**DOCUMENT EXCERPT**

- - -

In the final endnotes Weber states that he abandoned research into Protestantism because his colleague Ernst Troeltsch, a professional theologian, had initiated work on the book The Social Teachings of the Christian Churches and Sects. Another reason for Weber's decision was that Troeltsch's essay had provided the perspective for a broad comparison of religion and society, which he continued in his later works (the study of Judaism and the religions of China and India).
This book is also Weber's first brush with the concept of rationalization. His idea of modern capitalism as growing out of the religious pursuit of wealth meant a change to a rational means of existence, wealth. That is to say, at some point the Calvinist rationale informing the "spirit" of capitalism became unreliant on the underlying religious movement behind it, leaving only rational capitalism. In essence then, Weber's "Spirit of Capitalism" is effectively and more broadly a Spirit of Rationalization.
The essay can also be interpreted as one of Weber's criticisms of Karl Marx and his theories. While Marx's historical materialism held that all human institutions - including religion - were based on economic foundations, The Protestant Ethic turns this theory on its head by implying that a religious movement fostered capitalism, not the other way around.
Other scholars have taken a more nuanced view of Weber's argument. Weber states in the closing of this essay, "it is, of course, not my aim to substitute for a one-sided materialistic an equally one-sided spiritualistic causal interpretation of culture and history. Each is equally possible, but each if it does not serve as the preparation, but as the conclusion of an investigation, accomplishes equally little in the interest of historical truth." Weber's argument can be understood as an attempt to deepen the understanding of the cultural origins of capitalism, which does not exclude the historical materialist origins described by Marx.
Table of contents (from the 1958 Scribner's edition, translated by Talcott Parsons)
Part 1. The Problem
- I. Religious Affiliation and Social Stratification
- II. The Spirit of Capitalism
- III. Luther's Conception of the Calling. Task of the Investigation.
Part 2. The Practical Ethics of the Ascetic Branches of Protestantism.
- IV. The Religious Foundations of Worldly Asceticism
- A. Calvinism
- Predestination; Elimination of Magic; Rationalization of the World; Certainty of Salvation; Lutheranism vs. Calvinism; Catholicism vs. Calvinism; Monasticism vs. Puritanism; Methodical Ethic; Idea of Proof.
- B. Pietism
- Emotionalism; Spener; Francke; Zinzendorf; German Pietism.
- C. Methodism
- D. The Baptism Sects
- Baptist and Quaker; Sect Principle; Inner Worldly Asceticism; Transformation of the World.
- V. Asceticism and the Spirit of Capitalism
- Richard Baxter; Meaning of Work; Justification of Profit; Jewish vs. Puritan Capitalism; Puritanism and Culture; Saving and Capital; Paradox of Asceticism and Rich; Serving Both Worlds; Citizenry Capitalistic Ethic; Iron Cage of Capitalism.

- - -

**STORED DATA**

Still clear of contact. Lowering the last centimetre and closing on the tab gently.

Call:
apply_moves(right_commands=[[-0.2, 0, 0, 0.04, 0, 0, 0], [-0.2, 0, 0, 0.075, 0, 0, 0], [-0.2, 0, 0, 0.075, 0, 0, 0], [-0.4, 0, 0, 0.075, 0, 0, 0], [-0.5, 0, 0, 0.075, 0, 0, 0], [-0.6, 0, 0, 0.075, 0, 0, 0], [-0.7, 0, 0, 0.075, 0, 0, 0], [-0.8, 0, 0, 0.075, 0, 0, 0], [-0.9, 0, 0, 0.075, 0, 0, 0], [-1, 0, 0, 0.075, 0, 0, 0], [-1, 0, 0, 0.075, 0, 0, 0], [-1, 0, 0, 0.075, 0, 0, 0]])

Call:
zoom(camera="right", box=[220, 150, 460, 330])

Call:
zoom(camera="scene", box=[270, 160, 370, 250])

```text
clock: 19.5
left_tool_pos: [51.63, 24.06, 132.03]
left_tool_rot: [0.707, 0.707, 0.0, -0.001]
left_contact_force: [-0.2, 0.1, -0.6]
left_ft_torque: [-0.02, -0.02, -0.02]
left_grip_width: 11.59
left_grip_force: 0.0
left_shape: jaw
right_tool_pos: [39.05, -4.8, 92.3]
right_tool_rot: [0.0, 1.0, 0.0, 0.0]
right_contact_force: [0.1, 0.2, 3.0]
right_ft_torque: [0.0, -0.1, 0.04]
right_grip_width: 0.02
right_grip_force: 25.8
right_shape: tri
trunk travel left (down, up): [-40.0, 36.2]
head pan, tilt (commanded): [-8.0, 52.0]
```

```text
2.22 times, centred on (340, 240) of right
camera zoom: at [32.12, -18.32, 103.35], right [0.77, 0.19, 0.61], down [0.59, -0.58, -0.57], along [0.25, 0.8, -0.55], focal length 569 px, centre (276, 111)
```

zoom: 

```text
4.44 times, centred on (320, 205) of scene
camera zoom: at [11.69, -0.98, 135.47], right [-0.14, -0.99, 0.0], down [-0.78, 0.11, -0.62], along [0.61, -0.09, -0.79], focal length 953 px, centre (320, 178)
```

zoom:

- - -

**WHAT TO DO**
1. Reproduce the wording of the document excerpt between "Table of contents" and "of the Investigation.", with both ends included.
2. Go on with the document excerpt that begins "In the final" from its last line.

**ANSWERS**
1.
Table of contents (from the 1958 Scribner's edition, translated by Talcott Parsons)
Part 1. The Problem
- I. Religious Affiliation and Social Stratification
- II. The Spirit of Capitalism
- III. Luther's Conception of the Calling. Task of the Investigation.

2.
Spirit of capitalism
The first, and probably most vital, feature of the spirit of capitalism was that it invested “economizing” with high moral significance. The individual engages in capitalistic economizing not only for the expediency of making a living, but in the expectation that such activity would test his inner resources and thus affirm his moral worth. In this regard, the American novelist Walker Percy observed, “As long as I am getting rich, I feel well. It is my Presbyterian blood.”
A major effect of this spirit, as Durkheim noted[citation needed], is that the entrepreneur performs his tasks with an earnestness of purpose that places them at the center of his life, and endows them with intrinsic dignity. There is nothing degrading about them. Such an approach to monetary gain is markedly different from the sordid passion of greed, for monetary gain was not to be used for luxury or self-indulgent bodily comfort, but rather was to be saved, and accumulated. Neither could the resulting frugality be mistaken for miserliness, as the accumulated resources were to be reinvested in worthy enterprises. The spirit of capitalism constituted a sort of moral "habitus" which burdened the possessor of money with a steward’s obligation toward his own possessions.
Likewise, the individual entrepreneur isn’t allowed to become overly absorbed into or preoccupied with himself. His existence revolves around an objective concern outside himself, which unceasingly demands his devotion and thus, becomes a test of his self-worth. By its very nature, these economic practices require reference to a goal; however, increase in capital becomes the ultimate point of reference.
Ultimately, the point of the spirit of capitalism is to attribute moral significance to entrepreneurial activity and lend meaning to the existence of those committed to it.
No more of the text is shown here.